Oh, I forgot to mention that Andrew’s goal is not to just earn money – he says there are easier ways to make more money. What he’s interested in is the amount of money he can make for the least amount of work because what he is interested in is traveling. Affiliate marketing allows him to travel one week a month so in essence he makes at least $10K a month by only working 3 of those weeks finding good keyword, low competition niches, developing original content, and backlinking it. That’s essentially what I’d like to do both with product marketing and app development. I like the freedom and the work-to-income ratio it has the possiblity to provide.

I believe that I can do this by pursuing a profession in Internet marketing and app development, which is a field of digital content creation and marketing that I call “niche publishing.”

Niche publishing has a lifestyle that can free me from the burdens (security) of a 8-5, office job and a traditional ‘boss’. Even self-employed service businesses like computer repair or web design involve bosses – the customer. Although niche publishing has customers, they are much more passive.

Digital content has the advantage of ‘build it and forget it’, ‘asset building’, and ‘multiple streams of income’, which service industries and typical 8-5 jobs do not provide. Imagine if every report or function you built at your 8-5 job would continue to pay you money over time and the more things you made for your job, the more money you made over time. That’s how Internet marketing and app development can work.

Affiliate Marketing in Indianapolis

I’ve written about my meetup experiences here in the past so those who read my website may know I’m a member of the Indianapolis Affiliate Meetup hosted by Affiliate Summit. In the last meeting, I spoke about how to get started in affiliate marketing, but I was feeling bad because my site about nook covers was not doing so hot. Now part of this because demand in general was down, but part of it was because of duplication of content, Google put me in the sandbox for three months. The good news is I’m out now and the site is performing better, which makes me feel better about being an Indianapolis web designer and Internet marketer.

This morning I met a lady at the Carmel, Indiana BNI chapter who was interested in creating affiliate marketing relationships with local vendors so I invited her to the Indianapolis Affiliate Summit meeting. She didn’t know about it and was excited to come. The group has a good mix of seasoned affiliate marketers, those learning about it for the first time, and those with other related skill sets like copyrighting, authors, and web designers. There was also interest from a printing company out of Kokomo that has recently opened up an Indianapolis office in Fletcher Park near the old Indianapolis airport.

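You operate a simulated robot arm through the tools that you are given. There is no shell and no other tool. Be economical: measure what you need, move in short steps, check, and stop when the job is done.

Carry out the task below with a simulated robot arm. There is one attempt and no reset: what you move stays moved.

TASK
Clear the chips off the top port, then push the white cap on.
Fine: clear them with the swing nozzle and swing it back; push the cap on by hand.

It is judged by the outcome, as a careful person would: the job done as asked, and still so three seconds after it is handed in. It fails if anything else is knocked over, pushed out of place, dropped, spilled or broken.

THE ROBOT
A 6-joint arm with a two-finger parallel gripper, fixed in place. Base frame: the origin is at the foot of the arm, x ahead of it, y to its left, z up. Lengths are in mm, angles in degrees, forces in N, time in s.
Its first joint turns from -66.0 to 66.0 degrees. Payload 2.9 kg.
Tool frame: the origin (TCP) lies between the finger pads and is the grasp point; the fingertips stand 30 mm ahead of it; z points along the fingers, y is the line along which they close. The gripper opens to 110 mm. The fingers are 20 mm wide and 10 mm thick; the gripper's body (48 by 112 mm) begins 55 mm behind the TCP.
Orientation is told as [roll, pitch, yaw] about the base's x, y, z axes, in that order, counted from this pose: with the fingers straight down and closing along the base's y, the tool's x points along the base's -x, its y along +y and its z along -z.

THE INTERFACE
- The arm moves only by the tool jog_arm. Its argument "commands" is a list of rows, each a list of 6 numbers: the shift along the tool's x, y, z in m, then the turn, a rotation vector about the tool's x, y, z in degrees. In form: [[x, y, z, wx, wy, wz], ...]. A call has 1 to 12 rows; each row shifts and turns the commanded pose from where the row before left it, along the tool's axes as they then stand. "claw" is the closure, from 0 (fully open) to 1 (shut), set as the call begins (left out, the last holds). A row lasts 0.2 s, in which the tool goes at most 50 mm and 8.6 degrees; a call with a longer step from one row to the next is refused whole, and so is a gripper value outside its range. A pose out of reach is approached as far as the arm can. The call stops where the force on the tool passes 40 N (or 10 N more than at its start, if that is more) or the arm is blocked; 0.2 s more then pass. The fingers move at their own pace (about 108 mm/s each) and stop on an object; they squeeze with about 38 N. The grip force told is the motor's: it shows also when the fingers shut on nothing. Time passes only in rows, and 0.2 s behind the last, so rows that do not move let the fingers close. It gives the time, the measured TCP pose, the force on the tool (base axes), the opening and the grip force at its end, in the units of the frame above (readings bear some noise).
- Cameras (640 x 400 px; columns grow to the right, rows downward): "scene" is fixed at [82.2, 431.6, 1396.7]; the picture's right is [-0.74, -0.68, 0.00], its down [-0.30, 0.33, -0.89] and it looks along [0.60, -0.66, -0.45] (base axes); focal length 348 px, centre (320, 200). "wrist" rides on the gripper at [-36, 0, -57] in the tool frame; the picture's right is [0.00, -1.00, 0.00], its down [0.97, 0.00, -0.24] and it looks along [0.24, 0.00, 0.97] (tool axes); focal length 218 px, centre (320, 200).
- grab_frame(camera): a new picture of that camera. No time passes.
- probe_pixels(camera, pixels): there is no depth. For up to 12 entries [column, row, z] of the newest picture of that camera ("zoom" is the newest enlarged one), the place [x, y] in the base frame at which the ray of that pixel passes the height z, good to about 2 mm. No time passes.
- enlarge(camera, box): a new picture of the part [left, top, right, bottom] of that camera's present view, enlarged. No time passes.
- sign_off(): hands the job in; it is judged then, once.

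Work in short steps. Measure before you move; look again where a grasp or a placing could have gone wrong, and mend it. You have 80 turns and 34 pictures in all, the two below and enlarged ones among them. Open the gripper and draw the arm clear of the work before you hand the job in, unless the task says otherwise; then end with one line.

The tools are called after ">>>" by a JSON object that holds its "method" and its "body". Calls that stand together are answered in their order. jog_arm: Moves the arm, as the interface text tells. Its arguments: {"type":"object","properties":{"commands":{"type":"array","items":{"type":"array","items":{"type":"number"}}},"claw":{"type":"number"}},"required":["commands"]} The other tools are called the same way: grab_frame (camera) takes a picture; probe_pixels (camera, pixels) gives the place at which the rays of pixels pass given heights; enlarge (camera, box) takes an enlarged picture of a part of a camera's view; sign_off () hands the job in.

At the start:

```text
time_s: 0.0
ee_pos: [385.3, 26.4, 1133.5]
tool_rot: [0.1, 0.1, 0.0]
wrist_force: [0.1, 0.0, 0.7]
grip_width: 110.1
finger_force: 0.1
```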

The last Affiliate Summit meeting was about how to start an Internet marketing business where I went through the 6 steps to making money online, but I didn’t go into how to find a niche or keyword metrics for success.  The next meeting will be about the Internet tax looming in Indiana and what we can do to stop it. We’re meeting at Buca di Beppo in Castleton and although most meetups don’t require you to buy food, the arrangement we made with the restaurant requires each person to pay $12 for a meal. This is not the norm, but if you’re coming for the first time this month, know what to expect.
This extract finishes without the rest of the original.